Suatu hari sebuah keluarga hendak
mengecat rumah mereka dengan warna yang baru. Sang istri yang warna favoritnya
adalah merah muda ingin rumahnya dicat dengan warna serba pink. Tapi sang suami
berkemauan lain. Ia tidak begitu berselera dengan warna semacam ini. Ia lebih
suka dinding rumahnya memiliki warna serbaputih. Anak-anak mereka bisa jadi
berangan-angan warna lain tentang tembok kediaman mereka. Lantas bagaimana
keputusannya? Dilakukanlah sebuah musyawarah antaranggota keluarga tentang
warna cat rumah yang sesuai dengan kesepakatan semua pihak. Mereka saling
berargumen, saling memberi masukan. Sempat berdebat keras tapi masing-masing
segera bisa meredamnya karena khawatir merusak keharmonisan rumah tangga.
Singkat cerita, disepakatilah warna kuning yang memiliki karakter cerah
sebagaimana pink dan putih. Menurut mereka kuning juga memiliki arti
kehangatan, optimism, dan rasa bahagia. Mereka berharap ada ketenteraman
(sakînah) pada keluarga kecil mereka.
Cerita tersebut hanyalah
ilustrasi tentang dinamika perbedaan pendapat, selera, lalu proses
mengatasinya. Kasusnya adalah keluarga, unit terkecil dalam masyarakat. Cara
yang sama juga bisa terjadi dalam lingkup yang lebih besar: RT, RW, desa,
kecamatan, kabupaten, provinsi, dan bahkan negara.

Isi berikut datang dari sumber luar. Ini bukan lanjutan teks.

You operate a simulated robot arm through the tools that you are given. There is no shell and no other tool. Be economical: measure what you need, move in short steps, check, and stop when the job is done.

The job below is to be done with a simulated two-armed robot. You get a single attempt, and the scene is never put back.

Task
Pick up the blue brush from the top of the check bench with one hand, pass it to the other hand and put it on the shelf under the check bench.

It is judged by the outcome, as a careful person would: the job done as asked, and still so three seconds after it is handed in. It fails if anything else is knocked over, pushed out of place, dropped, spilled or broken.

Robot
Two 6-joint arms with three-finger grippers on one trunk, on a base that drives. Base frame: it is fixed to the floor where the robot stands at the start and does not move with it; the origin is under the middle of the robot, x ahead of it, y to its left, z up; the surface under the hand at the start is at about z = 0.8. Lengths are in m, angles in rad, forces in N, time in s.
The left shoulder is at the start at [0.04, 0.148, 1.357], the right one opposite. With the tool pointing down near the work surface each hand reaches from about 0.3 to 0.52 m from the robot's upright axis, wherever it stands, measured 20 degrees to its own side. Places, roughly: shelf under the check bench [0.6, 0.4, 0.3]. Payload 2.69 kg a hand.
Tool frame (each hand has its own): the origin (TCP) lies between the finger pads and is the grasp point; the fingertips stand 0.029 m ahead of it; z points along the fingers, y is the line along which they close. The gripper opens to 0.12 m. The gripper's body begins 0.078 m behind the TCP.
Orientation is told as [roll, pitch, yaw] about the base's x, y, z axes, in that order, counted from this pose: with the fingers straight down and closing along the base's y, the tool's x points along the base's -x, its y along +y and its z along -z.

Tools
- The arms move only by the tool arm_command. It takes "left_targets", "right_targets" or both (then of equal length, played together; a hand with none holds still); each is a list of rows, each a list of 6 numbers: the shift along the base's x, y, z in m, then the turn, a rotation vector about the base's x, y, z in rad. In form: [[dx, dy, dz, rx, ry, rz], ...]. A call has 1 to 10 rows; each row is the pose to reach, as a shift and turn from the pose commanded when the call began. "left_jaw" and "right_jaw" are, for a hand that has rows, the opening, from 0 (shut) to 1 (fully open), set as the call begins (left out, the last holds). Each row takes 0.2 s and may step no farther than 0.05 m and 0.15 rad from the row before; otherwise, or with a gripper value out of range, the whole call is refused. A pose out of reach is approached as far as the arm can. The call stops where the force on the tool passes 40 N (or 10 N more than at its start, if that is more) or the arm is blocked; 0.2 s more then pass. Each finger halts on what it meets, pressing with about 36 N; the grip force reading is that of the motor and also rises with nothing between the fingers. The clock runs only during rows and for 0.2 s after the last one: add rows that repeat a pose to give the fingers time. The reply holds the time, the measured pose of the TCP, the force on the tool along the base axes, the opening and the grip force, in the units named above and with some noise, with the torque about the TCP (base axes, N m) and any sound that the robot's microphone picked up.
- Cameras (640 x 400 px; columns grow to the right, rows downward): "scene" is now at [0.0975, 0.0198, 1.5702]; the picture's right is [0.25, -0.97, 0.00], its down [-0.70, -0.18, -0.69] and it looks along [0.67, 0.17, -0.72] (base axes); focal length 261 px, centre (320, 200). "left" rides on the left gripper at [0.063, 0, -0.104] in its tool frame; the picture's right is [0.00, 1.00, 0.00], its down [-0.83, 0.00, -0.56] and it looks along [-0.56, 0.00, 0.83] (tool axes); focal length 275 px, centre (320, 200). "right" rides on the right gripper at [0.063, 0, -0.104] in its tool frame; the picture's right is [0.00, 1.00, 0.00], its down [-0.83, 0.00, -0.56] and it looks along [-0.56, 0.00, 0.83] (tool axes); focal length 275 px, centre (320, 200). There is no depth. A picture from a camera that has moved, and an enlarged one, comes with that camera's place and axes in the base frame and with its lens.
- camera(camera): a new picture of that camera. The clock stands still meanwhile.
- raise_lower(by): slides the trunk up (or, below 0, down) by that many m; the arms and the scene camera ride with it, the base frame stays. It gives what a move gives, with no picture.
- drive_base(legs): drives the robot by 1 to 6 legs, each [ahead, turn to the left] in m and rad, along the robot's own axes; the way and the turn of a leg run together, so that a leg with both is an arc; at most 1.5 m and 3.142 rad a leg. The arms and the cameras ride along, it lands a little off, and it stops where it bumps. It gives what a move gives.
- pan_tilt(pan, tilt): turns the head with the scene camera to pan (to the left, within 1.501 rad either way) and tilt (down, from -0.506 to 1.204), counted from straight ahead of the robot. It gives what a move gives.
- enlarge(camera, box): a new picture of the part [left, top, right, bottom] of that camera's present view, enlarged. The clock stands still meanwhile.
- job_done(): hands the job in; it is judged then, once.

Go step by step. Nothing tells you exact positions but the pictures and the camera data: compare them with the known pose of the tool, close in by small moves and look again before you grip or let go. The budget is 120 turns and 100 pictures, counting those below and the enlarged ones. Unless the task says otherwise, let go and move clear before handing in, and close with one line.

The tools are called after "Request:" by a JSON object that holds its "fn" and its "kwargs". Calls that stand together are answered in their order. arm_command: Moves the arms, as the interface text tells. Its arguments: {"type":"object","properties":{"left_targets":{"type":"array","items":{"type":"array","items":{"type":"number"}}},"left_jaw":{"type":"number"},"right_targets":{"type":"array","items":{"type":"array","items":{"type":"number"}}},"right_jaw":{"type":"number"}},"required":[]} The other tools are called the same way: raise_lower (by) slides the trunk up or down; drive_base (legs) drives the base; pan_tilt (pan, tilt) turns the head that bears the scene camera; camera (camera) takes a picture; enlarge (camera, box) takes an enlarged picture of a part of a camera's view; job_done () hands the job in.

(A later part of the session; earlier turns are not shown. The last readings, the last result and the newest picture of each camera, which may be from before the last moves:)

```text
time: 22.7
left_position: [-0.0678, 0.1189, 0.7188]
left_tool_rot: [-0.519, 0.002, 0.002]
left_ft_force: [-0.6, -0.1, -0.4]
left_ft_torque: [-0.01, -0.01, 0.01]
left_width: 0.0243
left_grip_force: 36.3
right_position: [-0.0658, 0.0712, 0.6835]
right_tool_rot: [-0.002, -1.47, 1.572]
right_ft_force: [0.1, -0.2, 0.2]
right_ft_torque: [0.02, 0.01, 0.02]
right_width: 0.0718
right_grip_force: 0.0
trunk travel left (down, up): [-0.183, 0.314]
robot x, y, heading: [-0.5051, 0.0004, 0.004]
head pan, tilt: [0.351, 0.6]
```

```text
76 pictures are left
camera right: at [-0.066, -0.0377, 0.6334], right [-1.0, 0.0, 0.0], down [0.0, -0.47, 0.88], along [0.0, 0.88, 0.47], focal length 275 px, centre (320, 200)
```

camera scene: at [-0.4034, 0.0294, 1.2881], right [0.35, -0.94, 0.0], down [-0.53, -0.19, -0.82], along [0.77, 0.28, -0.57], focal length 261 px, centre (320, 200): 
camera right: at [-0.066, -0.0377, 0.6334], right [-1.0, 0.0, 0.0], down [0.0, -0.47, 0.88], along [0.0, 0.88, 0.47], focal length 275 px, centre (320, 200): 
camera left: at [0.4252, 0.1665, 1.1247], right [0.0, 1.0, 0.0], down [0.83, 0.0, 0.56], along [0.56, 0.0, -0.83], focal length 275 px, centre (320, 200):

Yang menarik dari ilustrasi
tersebut adalah bagaimana mereka mengelola perbedaan, memaklumi selera yang
beragam, dan menempuh jalan musyawarah sebagai metode mempertemukan titik-titik
kesepakatan. Apa yang membuat mereka berkepentingan untuk sampai pada titik
kesepakatan itu? Tidak lain adalah karena mereka lebih mendahulukan kepentingan
keluarga daripada selera diri sendiri, mencitai rumah tangga mereka melebihi
menuruti keinginan pribadi. Masing-masing dari mereka menempatkan kedamaian,
harmoni, dan ketenteraman keluarga sebagai hal yang prioritas di atas perbedaan
kehendak yang sifatnya sekunder saja.
Dalam kehidupan berbangsa dan
bernegara ini pun demikian. Keragaman adalah sunnatullah, keniscayaan yang
sudah Allah takdirkan. Dengan jumlah orang yang demikian besar, tinggal di
wilayah dengan kondisi geografis berbeda, lingkungan masyarakat yang beragam,
dan isi pikiran yang bermacam-macam, tidak mengherankan bila riak-riak
perselisihan hampir senantiasa ada. Ini bukan sesuatu yang selalu negatif meski
bukan berarti layak didiamkan hingga meningkat ke level permusuhan dan
perpecahan.
يَاأَيُّهَا النَّاسُ إِنَّا خَلَقْنَاكُمْ مِنْ ذَكَرٍ وَأُنْثَى
وَجَعَلْنَاكُمْ شُعُوبًا وَقَبَائِلَ لِتَعَارَفُوا إِنَّ أَكْرَمَكُمْ عِنْدَ اللهِ
أَتْقَاكُمْ
Artinya: "Wahai manusia sesungguhnya Kami menciptakan kamu sekalian dari seorang pria dan seorang wanita dan kami menjadikan kamu berbagai bangsa dan suku, agar kamu saling kenal mengenal. Sesungguhnya orang yang paling mulia diantaramu di sisi Allah ialah orang yang saling bertaqwa". (Q.S. al-Hujarat:13).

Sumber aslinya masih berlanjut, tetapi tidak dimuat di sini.